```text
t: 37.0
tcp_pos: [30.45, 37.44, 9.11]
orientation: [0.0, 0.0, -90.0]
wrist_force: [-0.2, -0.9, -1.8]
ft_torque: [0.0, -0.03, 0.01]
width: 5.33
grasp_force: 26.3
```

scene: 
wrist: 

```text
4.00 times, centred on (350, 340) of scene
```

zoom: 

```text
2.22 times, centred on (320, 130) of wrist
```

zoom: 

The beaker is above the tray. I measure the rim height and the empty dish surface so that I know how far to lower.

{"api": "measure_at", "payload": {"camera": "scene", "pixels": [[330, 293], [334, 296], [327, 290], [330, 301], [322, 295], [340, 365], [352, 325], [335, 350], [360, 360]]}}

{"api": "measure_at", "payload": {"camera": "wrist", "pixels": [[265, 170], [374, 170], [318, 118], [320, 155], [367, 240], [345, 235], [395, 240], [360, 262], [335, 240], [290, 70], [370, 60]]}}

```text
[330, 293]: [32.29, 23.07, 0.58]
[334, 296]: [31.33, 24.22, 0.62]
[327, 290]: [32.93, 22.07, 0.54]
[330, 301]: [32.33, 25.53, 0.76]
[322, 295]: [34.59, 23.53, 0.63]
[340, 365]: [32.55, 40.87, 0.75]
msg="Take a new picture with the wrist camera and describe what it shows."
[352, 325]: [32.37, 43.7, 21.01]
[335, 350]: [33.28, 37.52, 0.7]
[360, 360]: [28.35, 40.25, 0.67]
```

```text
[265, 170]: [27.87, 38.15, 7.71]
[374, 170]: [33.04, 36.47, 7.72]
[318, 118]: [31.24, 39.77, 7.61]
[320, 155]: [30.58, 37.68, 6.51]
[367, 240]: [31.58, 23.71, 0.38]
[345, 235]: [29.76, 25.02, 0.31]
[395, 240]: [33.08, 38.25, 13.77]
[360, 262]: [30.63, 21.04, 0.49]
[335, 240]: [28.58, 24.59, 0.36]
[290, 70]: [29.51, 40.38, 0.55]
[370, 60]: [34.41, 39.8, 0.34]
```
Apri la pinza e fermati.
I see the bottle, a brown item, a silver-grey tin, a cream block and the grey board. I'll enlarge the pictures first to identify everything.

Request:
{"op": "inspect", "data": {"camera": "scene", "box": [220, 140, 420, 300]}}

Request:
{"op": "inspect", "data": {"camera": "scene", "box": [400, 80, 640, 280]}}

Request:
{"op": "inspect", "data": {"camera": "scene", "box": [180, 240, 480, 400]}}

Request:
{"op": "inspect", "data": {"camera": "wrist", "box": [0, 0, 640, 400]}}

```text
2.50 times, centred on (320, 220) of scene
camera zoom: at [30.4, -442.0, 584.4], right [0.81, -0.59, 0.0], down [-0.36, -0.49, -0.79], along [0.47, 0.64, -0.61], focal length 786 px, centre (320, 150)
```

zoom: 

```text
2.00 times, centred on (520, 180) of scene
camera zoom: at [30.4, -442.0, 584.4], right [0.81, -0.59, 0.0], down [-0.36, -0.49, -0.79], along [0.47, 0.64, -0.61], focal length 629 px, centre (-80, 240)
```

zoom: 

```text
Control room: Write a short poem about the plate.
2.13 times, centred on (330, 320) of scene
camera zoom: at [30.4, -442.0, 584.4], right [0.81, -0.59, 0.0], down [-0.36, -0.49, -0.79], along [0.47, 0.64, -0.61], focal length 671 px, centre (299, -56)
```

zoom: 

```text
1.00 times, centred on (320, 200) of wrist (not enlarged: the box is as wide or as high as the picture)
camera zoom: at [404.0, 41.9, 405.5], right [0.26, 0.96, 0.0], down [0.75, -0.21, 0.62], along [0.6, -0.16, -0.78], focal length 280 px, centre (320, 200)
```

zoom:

> **Work to do**: Copy out the whole listing exactly.

> **Written response**:
```text
t: 37.0
tcp_pos: [30.45, 37.44, 9.11]
orientation: [0.0, 0.0, -90.0]
wrist_force: [-0.2, -0.9, -1.8]
ft_torque: [0.0, -0.03, 0.01]
width: 5.33
grasp_force: 26.3
```

scene: 
wrist: 

```text
4.00 times, centred on (350, 340) of scene
```

zoom: 

```text
2.22 times, centred on (320, 130) of wrist
```

zoom: 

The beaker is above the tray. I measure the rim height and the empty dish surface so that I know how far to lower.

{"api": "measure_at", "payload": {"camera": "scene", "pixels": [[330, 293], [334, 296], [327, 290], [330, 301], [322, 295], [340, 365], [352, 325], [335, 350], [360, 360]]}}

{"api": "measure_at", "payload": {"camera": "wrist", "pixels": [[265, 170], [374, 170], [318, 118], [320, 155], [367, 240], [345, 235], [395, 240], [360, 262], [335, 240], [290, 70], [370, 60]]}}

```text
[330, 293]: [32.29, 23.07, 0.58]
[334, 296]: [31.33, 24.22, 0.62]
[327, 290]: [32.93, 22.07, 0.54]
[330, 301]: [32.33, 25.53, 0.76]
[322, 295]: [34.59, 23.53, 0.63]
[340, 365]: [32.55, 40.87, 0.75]
msg="Take a new picture with the wrist camera and describe what it shows."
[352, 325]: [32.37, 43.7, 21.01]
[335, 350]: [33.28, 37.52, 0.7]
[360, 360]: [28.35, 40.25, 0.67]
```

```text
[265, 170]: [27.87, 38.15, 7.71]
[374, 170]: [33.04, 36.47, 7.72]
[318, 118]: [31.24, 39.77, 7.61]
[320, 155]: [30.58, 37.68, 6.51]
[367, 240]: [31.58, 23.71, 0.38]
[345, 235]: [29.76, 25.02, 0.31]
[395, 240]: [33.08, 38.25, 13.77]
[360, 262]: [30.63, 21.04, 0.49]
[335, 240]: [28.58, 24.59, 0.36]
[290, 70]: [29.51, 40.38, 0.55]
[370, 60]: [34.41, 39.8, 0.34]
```
Apri la pinza e fermati.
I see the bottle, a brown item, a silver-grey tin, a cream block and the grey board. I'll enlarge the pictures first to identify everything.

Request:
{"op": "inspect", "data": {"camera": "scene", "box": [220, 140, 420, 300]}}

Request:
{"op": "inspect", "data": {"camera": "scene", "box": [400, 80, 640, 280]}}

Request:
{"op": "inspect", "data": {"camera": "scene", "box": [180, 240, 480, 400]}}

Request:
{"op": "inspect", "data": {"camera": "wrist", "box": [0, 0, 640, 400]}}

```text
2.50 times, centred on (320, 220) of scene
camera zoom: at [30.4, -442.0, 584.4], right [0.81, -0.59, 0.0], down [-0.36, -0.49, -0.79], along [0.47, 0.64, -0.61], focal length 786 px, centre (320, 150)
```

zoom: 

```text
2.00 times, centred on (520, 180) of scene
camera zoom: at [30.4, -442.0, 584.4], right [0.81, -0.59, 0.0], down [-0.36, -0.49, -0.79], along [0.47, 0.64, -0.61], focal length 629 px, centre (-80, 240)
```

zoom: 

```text
Control room: Write a short poem about the plate.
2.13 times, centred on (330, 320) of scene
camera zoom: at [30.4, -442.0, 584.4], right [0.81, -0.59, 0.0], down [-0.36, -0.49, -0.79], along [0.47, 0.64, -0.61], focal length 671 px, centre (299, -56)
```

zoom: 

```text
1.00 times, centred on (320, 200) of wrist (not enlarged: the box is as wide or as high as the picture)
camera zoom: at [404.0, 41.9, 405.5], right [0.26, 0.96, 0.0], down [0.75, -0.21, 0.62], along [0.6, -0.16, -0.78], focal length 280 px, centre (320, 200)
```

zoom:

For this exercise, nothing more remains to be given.